Convinto che non si trattava di trucchi televisivi o di prestidigitazione, incuriosito da questo approccio alquanto inedito e innovativo decisi di approfondirne la conoscenza frequentando i corsi di ipnosi Dinamica che si tenevano a Roma in Via delle Sette Sale.
A quei tempi Stefano Benemeglio non era laureato né in Psicologia né in Medicina, ma era solo un abile praticante e cultore dell’ipnosi, e questo dato di fatto lo poneva in una posizione piuttosto pregiudizievole, al punto di non essere preso in seria considerazione negli ambienti dell’intellighenzia scientifica. Tuttavia, essendo io stesso un pragmatico, mi iscrissi ai suoi corsi.
Mi resi ben presto conto che i meccanismi dell’ipnosi Dinamica, pur presentati in maniera piuttosto ‘personalizzata’, erano assolutamente efficaci nel determinare degli stati di trance utilizzando la comunicazione non verbale, e permettevano di aggirare facilmente le resistenze del soggetto e di velocizzare enormemente i tempi di induzione.
La tecnica dell’ipnosi dinamica era sicuramente da prendere in considerazione, soprattutto quando ci si proponeva di indurre velocemente la trance: tuttavia l’aspetto della utilizzazione clinica della trance, ovvero della promozione del cambiamento terapeutico, richiedeva ben altro.
Il modello ericksoniano, infatti, non comprende soltanto l’introduzione di tecniche innovative nella fase di induzione della trance, ma elabora una struttura complessa che parte dall’osservazione del paziente nei movimenti minimi, della gestualità, delle modifiche del respiro, del battito cardiaco, dei cambiamenti della colorazione della pelle, della dilatazione delle pupille, dei segnali paraverbali ecc., per arrivare poi ad utilizzarne i modelli individuali.
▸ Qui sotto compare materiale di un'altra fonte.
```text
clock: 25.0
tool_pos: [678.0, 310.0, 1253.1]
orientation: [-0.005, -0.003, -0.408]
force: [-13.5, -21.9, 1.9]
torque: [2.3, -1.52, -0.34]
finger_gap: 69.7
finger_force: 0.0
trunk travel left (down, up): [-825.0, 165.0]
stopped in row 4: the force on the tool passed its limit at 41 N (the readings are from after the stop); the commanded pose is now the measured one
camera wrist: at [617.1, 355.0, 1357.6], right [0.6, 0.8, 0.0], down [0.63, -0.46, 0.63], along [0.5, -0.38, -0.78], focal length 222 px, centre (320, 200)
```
Questo modo così intensivo di studiare il paziente nella sua comunicazione verbale e non verbale, ne sottolinea la sua unicità e, conseguentemente, lo pone al centro di un’azione terapeutica assolutamente personalizzata.
L’induzione della trance ipnotica costituisce l’inizio della fase preparatoria del cambiamento: il lasciapassare per giungere al cospetto dell’entità emozionale dell’individuo, l’inconscio. La fase dell’utilizzazione della trance, che segue la fase induttiva, costituisce il momento chiave del modello ericksoniano, in quanto dovrà generare l”atto di magia”, ovvero il cambiamento terapeutico, la “restituito ad integrum”.